I'm doing this to myself.

you did this to me but i'm doing this to myself because i know how to end it but i won't because

i don't want to
i don't want to pay that price
i'd rather respect myself in agony
than hate myself contentedly
so i'll hate you instead
and torture myself enough
for the both of us

Why?...


We were happy.





God dammit.

Tuesday, April 23, 2013

Fifty-one Down...

Only one week left.  Just seven days (and three hours) from now, I will have completed one of the most significant accomplishments of my life so far.

I wish I knew how to feel about that.

Monday, April 22, 2013

Blah-urble...

Mondays are always extra busy, and today was worse than usual.  Combine that with no particular inspiration, and I end up with another nothing post about how I have nothing to say.

Friday, April 19, 2013

Bicycle Blurble...

I got nothin' today.  I just wanna go home.
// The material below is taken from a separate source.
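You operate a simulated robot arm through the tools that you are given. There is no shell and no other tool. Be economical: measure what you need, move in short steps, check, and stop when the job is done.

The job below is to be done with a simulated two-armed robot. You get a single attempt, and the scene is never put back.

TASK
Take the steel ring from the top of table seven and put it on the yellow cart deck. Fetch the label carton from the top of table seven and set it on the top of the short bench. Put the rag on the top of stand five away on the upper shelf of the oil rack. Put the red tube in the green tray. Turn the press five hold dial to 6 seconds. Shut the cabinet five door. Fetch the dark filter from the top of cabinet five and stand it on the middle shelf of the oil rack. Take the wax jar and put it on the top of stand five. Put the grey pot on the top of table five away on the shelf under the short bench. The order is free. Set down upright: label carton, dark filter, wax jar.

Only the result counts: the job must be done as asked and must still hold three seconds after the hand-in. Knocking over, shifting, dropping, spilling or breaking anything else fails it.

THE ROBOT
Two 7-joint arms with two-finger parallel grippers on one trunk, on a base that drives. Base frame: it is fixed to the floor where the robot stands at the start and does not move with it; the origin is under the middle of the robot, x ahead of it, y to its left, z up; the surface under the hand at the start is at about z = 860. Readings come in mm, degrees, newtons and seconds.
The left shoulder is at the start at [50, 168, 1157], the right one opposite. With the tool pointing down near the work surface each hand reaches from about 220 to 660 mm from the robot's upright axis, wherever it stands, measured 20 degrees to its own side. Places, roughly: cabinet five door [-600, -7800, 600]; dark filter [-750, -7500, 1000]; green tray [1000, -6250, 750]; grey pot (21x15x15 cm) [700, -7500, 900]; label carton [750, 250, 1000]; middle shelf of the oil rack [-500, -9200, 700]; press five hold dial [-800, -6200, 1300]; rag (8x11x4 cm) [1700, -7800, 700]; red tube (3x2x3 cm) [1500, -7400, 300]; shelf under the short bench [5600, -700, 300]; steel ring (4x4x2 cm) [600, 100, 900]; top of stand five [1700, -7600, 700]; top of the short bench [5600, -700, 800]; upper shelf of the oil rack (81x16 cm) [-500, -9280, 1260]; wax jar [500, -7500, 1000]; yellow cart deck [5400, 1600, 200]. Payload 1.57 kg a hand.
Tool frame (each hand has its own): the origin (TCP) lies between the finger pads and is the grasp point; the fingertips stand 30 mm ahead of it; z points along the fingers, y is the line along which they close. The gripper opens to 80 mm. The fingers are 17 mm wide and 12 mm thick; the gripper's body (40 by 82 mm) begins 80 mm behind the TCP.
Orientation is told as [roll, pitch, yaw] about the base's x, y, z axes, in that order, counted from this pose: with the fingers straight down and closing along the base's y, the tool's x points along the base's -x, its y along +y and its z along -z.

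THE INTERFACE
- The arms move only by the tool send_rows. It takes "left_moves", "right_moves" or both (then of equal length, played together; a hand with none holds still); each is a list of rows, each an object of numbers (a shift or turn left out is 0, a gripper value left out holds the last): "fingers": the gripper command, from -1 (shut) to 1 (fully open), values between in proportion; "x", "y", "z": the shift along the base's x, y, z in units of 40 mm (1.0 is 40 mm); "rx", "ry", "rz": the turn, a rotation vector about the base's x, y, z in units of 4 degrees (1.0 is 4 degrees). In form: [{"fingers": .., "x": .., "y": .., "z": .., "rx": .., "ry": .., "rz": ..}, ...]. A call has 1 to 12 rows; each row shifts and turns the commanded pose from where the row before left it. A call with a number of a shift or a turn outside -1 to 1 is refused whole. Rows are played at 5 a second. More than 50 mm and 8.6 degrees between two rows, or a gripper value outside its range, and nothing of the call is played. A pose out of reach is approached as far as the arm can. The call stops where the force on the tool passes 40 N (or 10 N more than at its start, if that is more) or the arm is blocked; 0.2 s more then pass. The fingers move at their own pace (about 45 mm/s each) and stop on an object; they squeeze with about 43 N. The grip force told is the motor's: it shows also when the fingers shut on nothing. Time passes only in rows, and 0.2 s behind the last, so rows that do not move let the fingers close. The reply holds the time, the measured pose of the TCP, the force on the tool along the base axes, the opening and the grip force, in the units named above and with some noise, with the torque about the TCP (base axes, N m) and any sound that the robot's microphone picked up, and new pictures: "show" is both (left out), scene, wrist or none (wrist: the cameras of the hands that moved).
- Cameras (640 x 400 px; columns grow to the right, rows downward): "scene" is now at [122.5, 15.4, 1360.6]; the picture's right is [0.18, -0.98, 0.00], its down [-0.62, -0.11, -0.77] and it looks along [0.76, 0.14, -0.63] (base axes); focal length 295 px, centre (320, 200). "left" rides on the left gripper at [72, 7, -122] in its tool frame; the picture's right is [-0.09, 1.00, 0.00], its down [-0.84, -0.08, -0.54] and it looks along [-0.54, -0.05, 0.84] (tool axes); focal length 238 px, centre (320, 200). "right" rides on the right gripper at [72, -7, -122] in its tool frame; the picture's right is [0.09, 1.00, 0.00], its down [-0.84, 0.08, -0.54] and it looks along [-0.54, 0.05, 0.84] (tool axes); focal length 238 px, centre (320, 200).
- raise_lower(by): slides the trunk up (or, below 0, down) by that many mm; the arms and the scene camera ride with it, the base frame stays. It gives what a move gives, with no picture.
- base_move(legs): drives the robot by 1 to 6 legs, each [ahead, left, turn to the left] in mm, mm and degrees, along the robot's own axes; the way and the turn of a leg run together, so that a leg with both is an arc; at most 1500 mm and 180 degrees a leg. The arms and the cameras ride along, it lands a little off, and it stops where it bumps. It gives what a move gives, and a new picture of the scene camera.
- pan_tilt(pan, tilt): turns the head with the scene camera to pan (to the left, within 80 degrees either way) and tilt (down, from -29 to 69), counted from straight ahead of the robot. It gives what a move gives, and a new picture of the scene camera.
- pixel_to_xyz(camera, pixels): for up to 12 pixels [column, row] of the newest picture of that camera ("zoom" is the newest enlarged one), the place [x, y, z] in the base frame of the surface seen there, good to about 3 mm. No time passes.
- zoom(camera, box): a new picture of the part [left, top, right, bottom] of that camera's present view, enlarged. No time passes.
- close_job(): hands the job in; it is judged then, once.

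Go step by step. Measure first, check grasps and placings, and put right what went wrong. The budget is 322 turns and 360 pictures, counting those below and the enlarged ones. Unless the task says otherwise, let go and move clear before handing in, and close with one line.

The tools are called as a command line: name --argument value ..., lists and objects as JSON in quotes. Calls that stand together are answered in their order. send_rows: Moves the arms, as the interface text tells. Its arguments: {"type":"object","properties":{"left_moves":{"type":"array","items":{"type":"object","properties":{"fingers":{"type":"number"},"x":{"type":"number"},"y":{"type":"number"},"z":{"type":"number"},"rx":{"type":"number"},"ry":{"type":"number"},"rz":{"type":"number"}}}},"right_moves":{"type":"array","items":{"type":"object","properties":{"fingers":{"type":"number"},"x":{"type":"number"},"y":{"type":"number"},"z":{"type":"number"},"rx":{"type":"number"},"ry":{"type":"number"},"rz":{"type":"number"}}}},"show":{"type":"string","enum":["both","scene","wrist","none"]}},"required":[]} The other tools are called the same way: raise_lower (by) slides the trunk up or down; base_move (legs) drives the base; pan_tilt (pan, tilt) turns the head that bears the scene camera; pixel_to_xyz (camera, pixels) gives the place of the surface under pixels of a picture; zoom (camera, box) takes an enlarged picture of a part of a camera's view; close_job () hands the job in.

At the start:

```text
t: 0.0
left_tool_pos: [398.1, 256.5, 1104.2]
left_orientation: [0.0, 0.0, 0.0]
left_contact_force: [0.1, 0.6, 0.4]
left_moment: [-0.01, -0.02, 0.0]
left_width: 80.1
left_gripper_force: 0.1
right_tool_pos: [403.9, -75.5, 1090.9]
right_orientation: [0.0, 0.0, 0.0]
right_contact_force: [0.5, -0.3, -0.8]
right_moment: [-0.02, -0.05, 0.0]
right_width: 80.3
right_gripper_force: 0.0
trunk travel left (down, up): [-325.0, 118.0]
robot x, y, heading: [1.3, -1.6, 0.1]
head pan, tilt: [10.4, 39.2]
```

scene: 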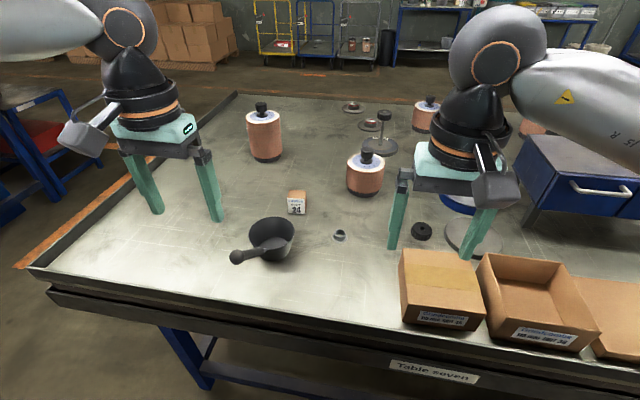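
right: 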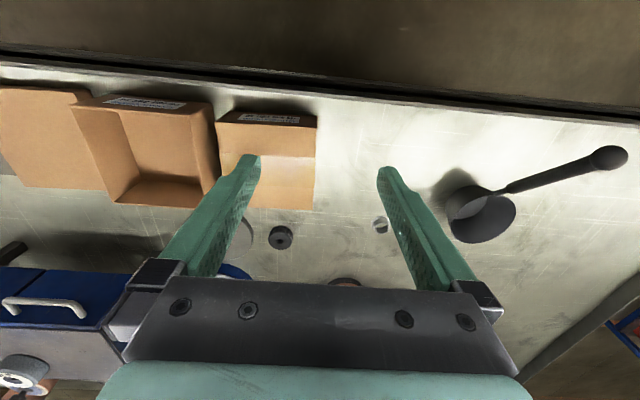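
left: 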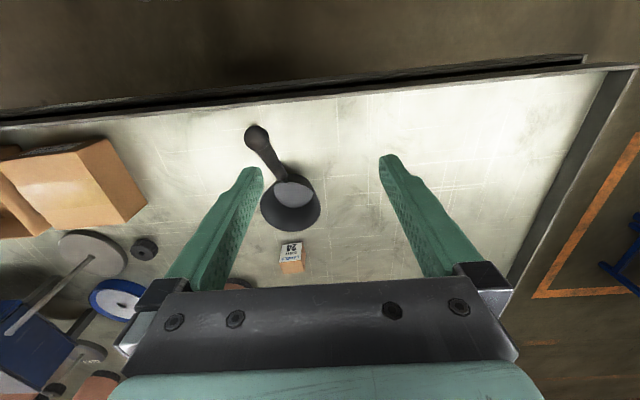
Happy Bicycle Day, everybody.

Thursday, April 18, 2013

In Sheep's Clothing...

I love seeing the looks
on the faces of the shopkeepers
in the occult store down the block
sudden surprise
or annoyance
immediately morphing into pleasant
plaster
shop-keep smiles
I don't look like I belong there
they think I'm a tourist
come to gawk at them
or that I'm gift shopping for a
hippie-witch friend
or relative
They have no idea
until I decide to
open my mouth
and tell them what I need
why I'm there
and they hear me use the words
suddenly realize I'm serious
I know what I'm talking about
I know what I'm doing
and they take a step back
and look me up and down
as if to say
Really?
You??

I used to look the obvious occultist
when I was younger
and still learning
passing me on the street
one would've not been at all surprised to learn
that I was a black magickian
Hell
one might've even assumed that
to begin with
just by my outfit
But that was a long time ago
Now to all outward appearance
I could be any other computer nerd
But I'm still a cultist
though a different colour now
I learned the value of
not broadcasting myself
my every intimate personality trait
to anyone who happens to pass me on the street
I learned to pass
as a Normal
as a Mundane
(please don't make me say
"Muggle")
and now no one notices me
I can go about my daily business
and my sorcerous shenanigans
without attracting unwanted attention
without arousing any suspicions
of satanic blood pacts
or virgin sacrifices made
to blind idiot gods
which makes everything so much more
pleasant

But sometimes I forget
that the Me people see
isn't really me
until I see the shopkeeper's face
down at The Magick Box
at Bell, Book, and Candle
at Foxcraft's
at The Crystal Cauldron
or whatever it calls itself today
in this particular town
I'm there to buy a component
some specific mineral
or herb
or root
or ritual tool
or color of candle
required for some particular spell
or sigilization
or pathworking
or ceremony
or casting
Magick is now modern
and so when I need the dried petals
of a rare and deadly Black Lotus blossom
to throw a curse on the drug-dealing thug
who moved in across the street
and keeps threatening my neighbors
for the crime of daring to look
in his direction
I don't need to form an expedition to Tibet
to climb the peak of
the only mountain where it grows
no, I'm an American
other people do the hard work
so I can simply pull out a credit card
and laugh silently to myself
at the look on the shopkeeper's face
that says
What on Earth
does he
want with that??

Wednesday, April 17, 2013

About To Get Wet...

thirteen days
and I'm feeling unlucky
less than two weeks
until
I break this self-imposed fast
and I don't know
what I'm feeling
anymore
so excited
overly anxious
prematurely proud
afraid
it will all go wrong

I've never wanted
a drink
more than I do right now
and every day
that is true
all over again
how will I feel
with three days to go?
with two?
that first sip of whiskey
might make me cry

what if I can't handle it
what if I get depressed again
what if I lose my creativity
what if I can't write anymore
what if I can write
but I don't want to
what if I can write
and I want to
but I don't feel anything when I do
what if I don't feel anything

I only learned
to express myself
when I stopped
only started to write
when I dried up
so now I'm afraid
dipping my toe back
into that
golden Kentucky spring
could take that all away from me
and I don't know
what I'd do without this
how I'd deal without this
who I'd be without this
joy of
turning inward
feeling around
pulling something out
pouring over it
crafting it
shaping it
until it's just right
and then
casting it out
into the universe
to be its own

if I have to choose
I know what I'll choose
but either way
I'll lose
something
I love
and I won't be
me
anymore

Tuesday, April 16, 2013

Three-hundred Fifty-one...

Only two weeks left.

Two weeks from today, I will drink a beer.  A Guinness.  In a bottle.  And then I will have a glass of whiskey.  Eagle Rare bourbon, my favorite.  On the rocks, in my favorite glass tumbler.  And who knows what else after that.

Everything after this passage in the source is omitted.